╔══

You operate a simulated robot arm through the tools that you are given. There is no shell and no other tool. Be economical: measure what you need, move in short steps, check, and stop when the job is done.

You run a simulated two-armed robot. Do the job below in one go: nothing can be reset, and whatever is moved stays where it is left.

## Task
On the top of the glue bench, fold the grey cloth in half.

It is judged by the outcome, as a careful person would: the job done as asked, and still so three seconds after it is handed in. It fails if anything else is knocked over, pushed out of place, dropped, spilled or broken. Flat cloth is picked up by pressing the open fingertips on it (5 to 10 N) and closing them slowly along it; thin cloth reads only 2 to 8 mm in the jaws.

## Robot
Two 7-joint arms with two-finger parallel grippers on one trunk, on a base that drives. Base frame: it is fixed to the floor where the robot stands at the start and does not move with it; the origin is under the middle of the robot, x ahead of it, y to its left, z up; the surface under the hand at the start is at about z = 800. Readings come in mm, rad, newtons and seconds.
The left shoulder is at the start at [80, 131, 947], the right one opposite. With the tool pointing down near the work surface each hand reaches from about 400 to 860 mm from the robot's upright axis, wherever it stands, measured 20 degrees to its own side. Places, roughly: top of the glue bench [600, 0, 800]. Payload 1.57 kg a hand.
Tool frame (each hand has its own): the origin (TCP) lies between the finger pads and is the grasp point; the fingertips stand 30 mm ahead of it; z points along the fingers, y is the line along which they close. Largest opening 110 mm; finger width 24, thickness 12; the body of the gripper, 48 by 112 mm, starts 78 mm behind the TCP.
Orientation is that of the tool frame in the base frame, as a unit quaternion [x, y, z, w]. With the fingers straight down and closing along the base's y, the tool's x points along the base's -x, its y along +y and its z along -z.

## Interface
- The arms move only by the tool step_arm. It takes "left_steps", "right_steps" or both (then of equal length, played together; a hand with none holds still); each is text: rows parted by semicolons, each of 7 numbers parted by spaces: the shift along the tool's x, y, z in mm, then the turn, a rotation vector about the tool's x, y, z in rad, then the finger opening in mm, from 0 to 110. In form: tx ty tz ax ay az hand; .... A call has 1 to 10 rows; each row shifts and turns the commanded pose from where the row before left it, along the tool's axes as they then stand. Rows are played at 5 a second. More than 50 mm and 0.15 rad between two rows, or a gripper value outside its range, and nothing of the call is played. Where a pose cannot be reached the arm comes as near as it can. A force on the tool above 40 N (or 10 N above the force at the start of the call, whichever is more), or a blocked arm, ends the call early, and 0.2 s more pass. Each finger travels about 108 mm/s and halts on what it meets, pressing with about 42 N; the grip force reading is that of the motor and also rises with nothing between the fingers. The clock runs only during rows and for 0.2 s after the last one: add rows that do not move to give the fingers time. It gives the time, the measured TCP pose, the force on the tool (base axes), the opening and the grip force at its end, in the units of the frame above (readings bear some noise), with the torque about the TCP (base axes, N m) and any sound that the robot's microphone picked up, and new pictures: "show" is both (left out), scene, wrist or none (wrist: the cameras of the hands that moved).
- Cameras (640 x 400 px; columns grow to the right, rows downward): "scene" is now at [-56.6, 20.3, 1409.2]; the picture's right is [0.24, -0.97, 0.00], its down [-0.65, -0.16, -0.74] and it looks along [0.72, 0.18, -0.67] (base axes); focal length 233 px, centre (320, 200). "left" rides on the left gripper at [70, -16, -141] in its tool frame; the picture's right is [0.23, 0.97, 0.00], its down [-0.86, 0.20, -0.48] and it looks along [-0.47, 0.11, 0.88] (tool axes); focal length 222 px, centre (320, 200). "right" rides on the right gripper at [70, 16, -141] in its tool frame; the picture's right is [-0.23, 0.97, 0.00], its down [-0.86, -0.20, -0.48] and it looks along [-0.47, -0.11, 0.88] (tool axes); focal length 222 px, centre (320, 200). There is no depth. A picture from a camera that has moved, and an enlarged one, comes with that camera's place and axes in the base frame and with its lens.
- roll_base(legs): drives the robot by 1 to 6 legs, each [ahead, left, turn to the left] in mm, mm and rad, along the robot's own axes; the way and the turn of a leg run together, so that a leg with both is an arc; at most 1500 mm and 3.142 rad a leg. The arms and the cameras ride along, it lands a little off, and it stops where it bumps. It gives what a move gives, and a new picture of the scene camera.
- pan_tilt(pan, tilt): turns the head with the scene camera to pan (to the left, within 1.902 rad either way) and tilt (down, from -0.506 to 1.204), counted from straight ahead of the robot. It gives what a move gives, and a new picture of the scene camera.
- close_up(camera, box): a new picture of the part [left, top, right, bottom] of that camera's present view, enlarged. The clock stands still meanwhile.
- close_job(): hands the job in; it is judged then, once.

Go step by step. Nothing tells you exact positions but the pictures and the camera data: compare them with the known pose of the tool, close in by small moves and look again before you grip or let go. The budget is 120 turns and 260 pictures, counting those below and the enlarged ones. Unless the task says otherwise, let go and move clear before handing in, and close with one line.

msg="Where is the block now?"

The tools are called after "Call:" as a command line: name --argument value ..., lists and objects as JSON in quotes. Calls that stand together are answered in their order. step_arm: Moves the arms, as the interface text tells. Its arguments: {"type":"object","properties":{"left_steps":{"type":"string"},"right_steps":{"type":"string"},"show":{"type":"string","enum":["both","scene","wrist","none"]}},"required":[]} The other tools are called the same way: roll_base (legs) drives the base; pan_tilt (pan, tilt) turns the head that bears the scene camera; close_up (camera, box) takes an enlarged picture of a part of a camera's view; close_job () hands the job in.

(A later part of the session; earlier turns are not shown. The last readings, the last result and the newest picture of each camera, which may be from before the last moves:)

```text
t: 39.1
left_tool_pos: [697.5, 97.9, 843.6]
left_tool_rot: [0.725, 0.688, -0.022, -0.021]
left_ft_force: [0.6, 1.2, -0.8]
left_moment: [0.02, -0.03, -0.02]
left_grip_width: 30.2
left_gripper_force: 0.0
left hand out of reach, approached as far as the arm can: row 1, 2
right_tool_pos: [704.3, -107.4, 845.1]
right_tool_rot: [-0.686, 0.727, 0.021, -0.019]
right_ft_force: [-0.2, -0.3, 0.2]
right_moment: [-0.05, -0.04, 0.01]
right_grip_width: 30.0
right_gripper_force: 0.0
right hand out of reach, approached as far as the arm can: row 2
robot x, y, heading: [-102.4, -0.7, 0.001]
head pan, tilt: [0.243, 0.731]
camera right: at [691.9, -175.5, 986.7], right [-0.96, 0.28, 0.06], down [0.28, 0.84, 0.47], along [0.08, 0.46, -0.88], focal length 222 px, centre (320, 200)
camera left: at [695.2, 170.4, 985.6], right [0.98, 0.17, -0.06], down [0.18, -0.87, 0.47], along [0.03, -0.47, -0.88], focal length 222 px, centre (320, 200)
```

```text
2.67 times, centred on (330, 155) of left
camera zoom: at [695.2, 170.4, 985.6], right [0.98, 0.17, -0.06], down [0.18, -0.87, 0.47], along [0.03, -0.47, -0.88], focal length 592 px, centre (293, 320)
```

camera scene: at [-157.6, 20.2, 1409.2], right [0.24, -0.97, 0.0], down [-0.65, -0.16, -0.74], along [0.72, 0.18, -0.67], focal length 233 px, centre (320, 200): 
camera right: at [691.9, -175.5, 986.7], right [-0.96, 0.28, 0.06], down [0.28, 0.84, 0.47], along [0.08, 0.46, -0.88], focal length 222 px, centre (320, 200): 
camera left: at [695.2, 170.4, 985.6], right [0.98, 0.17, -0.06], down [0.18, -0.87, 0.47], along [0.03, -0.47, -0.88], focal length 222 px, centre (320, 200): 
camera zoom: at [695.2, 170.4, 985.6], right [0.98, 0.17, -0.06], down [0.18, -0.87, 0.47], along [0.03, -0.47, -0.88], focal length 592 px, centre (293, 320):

╚══

→ **Objective**:
From the preceding material, extract every line exactly.

→ **Expected output**:
You operate a simulated robot arm through the tools that you are given. There is no shell and no other tool. Be economical: measure what you need, move in short steps, check, and stop when the job is done.

You run a simulated two-armed robot. Do the job below in one go: nothing can be reset, and whatever is moved stays where it is left.

## Task
On the top of the glue bench, fold the grey cloth in half.

It is judged by the outcome, as a careful person would: the job done as asked, and still so three seconds after it is handed in. It fails if anything else is knocked over, pushed out of place, dropped, spilled or broken. Flat cloth is picked up by pressing the open fingertips on it (5 to 10 N) and closing them slowly along it; thin cloth reads only 2 to 8 mm in the jaws.

## Robot
Two 7-joint arms with two-finger parallel grippers on one trunk, on a base that drives. Base frame: it is fixed to the floor where the robot stands at the start and does not move with it; the origin is under the middle of the robot, x ahead of it, y to its left, z up; the surface under the hand at the start is at about z = 800. Readings come in mm, rad, newtons and seconds.
The left shoulder is at the start at [80, 131, 947], the right one opposite. With the tool pointing down near the work surface each hand reaches from about 400 to 860 mm from the robot's upright axis, wherever it stands, measured 20 degrees to its own side. Places, roughly: top of the glue bench [600, 0, 800]. Payload 1.57 kg a hand.
Tool frame (each hand has its own): the origin (TCP) lies between the finger pads and is the grasp point; the fingertips stand 30 mm ahead of it; z points along the fingers, y is the line along which they close. Largest opening 110 mm; finger width 24, thickness 12; the body of the gripper, 48 by 112 mm, starts 78 mm behind the TCP.
Orientation is that of the tool frame in the base frame, as a unit quaternion [x, y, z, w]. With the fingers straight down and closing along the base's y, the tool's x points along the base's -x, its y along +y and its z along -z.

## Interface
- The arms move only by the tool step_arm. It takes "left_steps", "right_steps" or both (then of equal length, played together; a hand with none holds still); each is text: rows parted by semicolons, each of 7 numbers parted by spaces: the shift along the tool's x, y, z in mm, then the turn, a rotation vector about the tool's x, y, z in rad, then the finger opening in mm, from 0 to 110. In form: tx ty tz ax ay az hand; .... A call has 1 to 10 rows; each row shifts and turns the commanded pose from where the row before left it, along the tool's axes as they then stand. Rows are played at 5 a second. More than 50 mm and 0.15 rad between two rows, or a gripper value outside its range, and nothing of the call is played. Where a pose cannot be reached the arm comes as near as it can. A force on the tool above 40 N (or 10 N above the force at the start of the call, whichever is more), or a blocked arm, ends the call early, and 0.2 s more pass. Each finger travels about 108 mm/s and halts on what it meets, pressing with about 42 N; the grip force reading is that of the motor and also rises with nothing between the fingers. The clock runs only during rows and for 0.2 s after the last one: add rows that do not move to give the fingers time. It gives the time, the measured TCP pose, the force on the tool (base axes), the opening and the grip force at its end, in the units of the frame above (readings bear some noise), with the torque about the TCP (base axes, N m) and any sound that the robot's microphone picked up, and new pictures: "show" is both (left out), scene, wrist or none (wrist: the cameras of the hands that moved).
- Cameras (640 x 400 px; columns grow to the right, rows downward): "scene" is now at [-56.6, 20.3, 1409.2]; the picture's right is [0.24, -0.97, 0.00], its down [-0.65, -0.16, -0.74] and it looks along [0.72, 0.18, -0.67] (base axes); focal length 233 px, centre (320, 200). "left" rides on the left gripper at [70, -16, -141] in its tool frame; the picture's right is [0.23, 0.97, 0.00], its down [-0.86, 0.20, -0.48] and it looks along [-0.47, 0.11, 0.88] (tool axes); focal length 222 px, centre (320, 200). "right" rides on the right gripper at [70, 16, -141] in its tool frame; the picture's right is [-0.23, 0.97, 0.00], its down [-0.86, -0.20, -0.48] and it looks along [-0.47, -0.11, 0.88] (tool axes); focal length 222 px, centre (320, 200). There is no depth. A picture from a camera that has moved, and an enlarged one, comes with that camera's place and axes in the base frame and with its lens.
- roll_base(legs): drives the robot by 1 to 6 legs, each [ahead, left, turn to the left] in mm, mm and rad, along the robot's own axes; the way and the turn of a leg run together, so that a leg with both is an arc; at most 1500 mm and 3.142 rad a leg. The arms and the cameras ride along, it lands a little off, and it stops where it bumps. It gives what a move gives, and a new picture of the scene camera.
- pan_tilt(pan, tilt): turns the head with the scene camera to pan (to the left, within 1.902 rad either way) and tilt (down, from -0.506 to 1.204), counted from straight ahead of the robot. It gives what a move gives, and a new picture of the scene camera.
- close_up(camera, box): a new picture of the part [left, top, right, bottom] of that camera's present view, enlarged. The clock stands still meanwhile.
- close_job(): hands the job in; it is judged then, once.

Go step by step. Nothing tells you exact positions but the pictures and the camera data: compare them with the known pose of the tool, close in by small moves and look again before you grip or let go. The budget is 120 turns and 260 pictures, counting those below and the enlarged ones. Unless the task says otherwise, let go and move clear before handing in, and close with one line.

msg="Where is the block now?"

The tools are called after "Call:" as a command line: name --argument value ..., lists and objects as JSON in quotes. Calls that stand together are answered in their order. step_arm: Moves the arms, as the interface text tells. Its arguments: {"type":"object","properties":{"left_steps":{"type":"string"},"right_steps":{"type":"string"},"show":{"type":"string","enum":["both","scene","wrist","none"]}},"required":[]} The other tools are called the same way: roll_base (legs) drives the base; pan_tilt (pan, tilt) turns the head that bears the scene camera; close_up (camera, box) takes an enlarged picture of a part of a camera's view; close_job () hands the job in.

(A later part of the session; earlier turns are not shown. The last readings, the last result and the newest picture of each camera, which may be from before the last moves:)

```text
t: 39.1
left_tool_pos: [697.5, 97.9, 843.6]
left_tool_rot: [0.725, 0.688, -0.022, -0.021]
left_ft_force: [0.6, 1.2, -0.8]
left_moment: [0.02, -0.03, -0.02]
left_grip_width: 30.2
left_gripper_force: 0.0
left hand out of reach, approached as far as the arm can: row 1, 2
right_tool_pos: [704.3, -107.4, 845.1]
right_tool_rot: [-0.686, 0.727, 0.021, -0.019]
right_ft_force: [-0.2, -0.3, 0.2]
right_moment: [-0.05, -0.04, 0.01]
right_grip_width: 30.0
right_gripper_force: 0.0
right hand out of reach, approached as far as the arm can: row 2
robot x, y, heading: [-102.4, -0.7, 0.001]
head pan, tilt: [0.243, 0.731]
camera right: at [691.9, -175.5, 986.7], right [-0.96, 0.28, 0.06], down [0.28, 0.84, 0.47], along [0.08, 0.46, -0.88], focal length 222 px, centre (320, 200)
camera left: at [695.2, 170.4, 985.6], right [0.98, 0.17, -0.06], down [0.18, -0.87, 0.47], along [0.03, -0.47, -0.88], focal length 222 px, centre (320, 200)
```

```text
2.67 times, centred on (330, 155) of left
camera zoom: at [695.2, 170.4, 985.6], right [0.98, 0.17, -0.06], down [0.18, -0.87, 0.47], along [0.03, -0.47, -0.88], focal length 592 px, centre (293, 320)
```

camera scene: at [-157.6, 20.2, 1409.2], right [0.24, -0.97, 0.0], down [-0.65, -0.16, -0.74], along [0.72, 0.18, -0.67], focal length 233 px, centre (320, 200): 
camera right: at [691.9, -175.5, 986.7], right [-0.96, 0.28, 0.06], down [0.28, 0.84, 0.47], along [0.08, 0.46, -0.88], focal length 222 px, centre (320, 200): 
camera left: at [695.2, 170.4, 985.6], right [0.98, 0.17, -0.06], down [0.18, -0.87, 0.47], along [0.03, -0.47, -0.88], focal length 222 px, centre (320, 200): 
camera zoom: at [695.2, 170.4, 985.6], right [0.98, 0.17, -0.06], down [0.18, -0.87, 0.47], along [0.03, -0.47, -0.88], focal length 592 px, centre (293, 320):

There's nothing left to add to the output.